In 1949, the city council approved an ordinance requiring all milk sold in the city be either pasteurized or certified. It was noted that the ordinance would prevent owners of one or two cows from selling milk to their neighbors. Doctors spoke in favor of allowing raw milk to continue to be sold, citing that it contained vitamins destroyed by processing. Even then, it was charged that “in the background there is a commercial squeeze on the small dairies.”

Locally, all was quiet on the raw milk front until January of 1969, when it was learned that state testing had turned up germs that cause Q fever in 18 of the 29 dairies that produced certified and grade A raw milk, including all 4 in Los Angeles County. The county Health Department quickly banned sale of raw milk and the board of supervisors backed the ban following a meeting in front of an audience filled with raw milk supporters carrying signs.

Alta-Dena Dairy, the largest producer of raw milk, filed a $10 million libel lawsuit against the county and ignored the ban, at one point selling raw milk labeled “pet food-not for human consumption.” It was the beginning of a 30 year battle between Alta-Dena owner and raw milk advocate Harold Stueve and county and state officials.
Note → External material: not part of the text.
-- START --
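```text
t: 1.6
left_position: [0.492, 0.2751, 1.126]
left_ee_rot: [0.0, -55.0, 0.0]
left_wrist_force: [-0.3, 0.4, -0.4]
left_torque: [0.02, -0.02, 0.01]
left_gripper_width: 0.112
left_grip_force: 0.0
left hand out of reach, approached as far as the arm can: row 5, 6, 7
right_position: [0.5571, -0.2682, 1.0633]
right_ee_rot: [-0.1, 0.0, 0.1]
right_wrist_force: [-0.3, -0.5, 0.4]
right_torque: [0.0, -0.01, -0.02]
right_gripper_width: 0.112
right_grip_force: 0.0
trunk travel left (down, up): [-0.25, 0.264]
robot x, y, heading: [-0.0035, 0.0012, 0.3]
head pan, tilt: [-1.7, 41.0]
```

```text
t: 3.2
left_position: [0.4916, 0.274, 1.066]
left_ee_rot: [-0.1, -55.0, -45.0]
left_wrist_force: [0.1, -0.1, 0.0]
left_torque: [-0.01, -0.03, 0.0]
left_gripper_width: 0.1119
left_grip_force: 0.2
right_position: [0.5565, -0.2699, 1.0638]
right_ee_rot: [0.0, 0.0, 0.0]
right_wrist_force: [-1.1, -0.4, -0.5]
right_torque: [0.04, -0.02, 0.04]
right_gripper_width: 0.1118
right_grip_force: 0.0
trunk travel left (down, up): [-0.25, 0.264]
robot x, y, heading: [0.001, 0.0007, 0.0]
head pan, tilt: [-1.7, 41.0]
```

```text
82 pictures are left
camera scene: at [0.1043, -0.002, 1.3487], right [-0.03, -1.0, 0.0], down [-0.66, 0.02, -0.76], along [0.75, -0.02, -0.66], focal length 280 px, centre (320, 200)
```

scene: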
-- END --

After lobbying in Sacramento and speaking with Governor Ronald Reagan, Stueve surrendered on his return to Los Angeles and was held in contempt for violating the ban (the charges were later dropped on a technicality).

Stueve also claimed their raw milk fell under the jurisdiction of the County Milk Commission instead of the Health Department. Images of a Milk Commissioner flashing a “cow-signal” aside, the little known board made up of physicians and a veterinarian was appointed by the Board of Supervisors solely to oversee certified raw milk. The board often supported Alta-Dena, once declining to follow a 1972 state health department pasteurization order, and on another occasion, okaying sale of raw milk from a quarantined herd owned by Alta-Dena.

In 1974, the Los Angeles Times uncovered that commission members had attended conventions and meetings in the Bahamas, Miami, San Diego and Las Vegas that had been paid for by Alta-Dena. Later revelations that Alta-Dena had a paid lobbyist and donated to campaigns of politicians who kept introducing legislation to relax controls over raw milk did not help their public image. Governor Jerry Brown vetoed one bill, despite being a raw milk drinker himself. Does any of this sound familiar yet?

Alta-Dena grew into one of the largest dairies in the country, despite disputes over a series of recalls, more than 20 in all, that were often accompanied by lawsuits filed by the dairy. But, following a 1985 outbreak of listeriosis traced to cheese using raw milk provided by Alta-Dena that claimed 22 lives in Los Angeles County (a jury found the dairy not liable four years later), and an order to cease ads marketing raw milk as healthy for infants and the elderly, Stueve sold the dairy and started a new brand, Stueve's Natural. A further sale cost him bottling access, and eventually Stueve's Natural ceased production in 1999, ending large scale raw milk production in Greater Los Angeles.

Note: Alta-Dena Dairy has not sold raw milk products since the dairy was purchased from the Stueve family in 1989.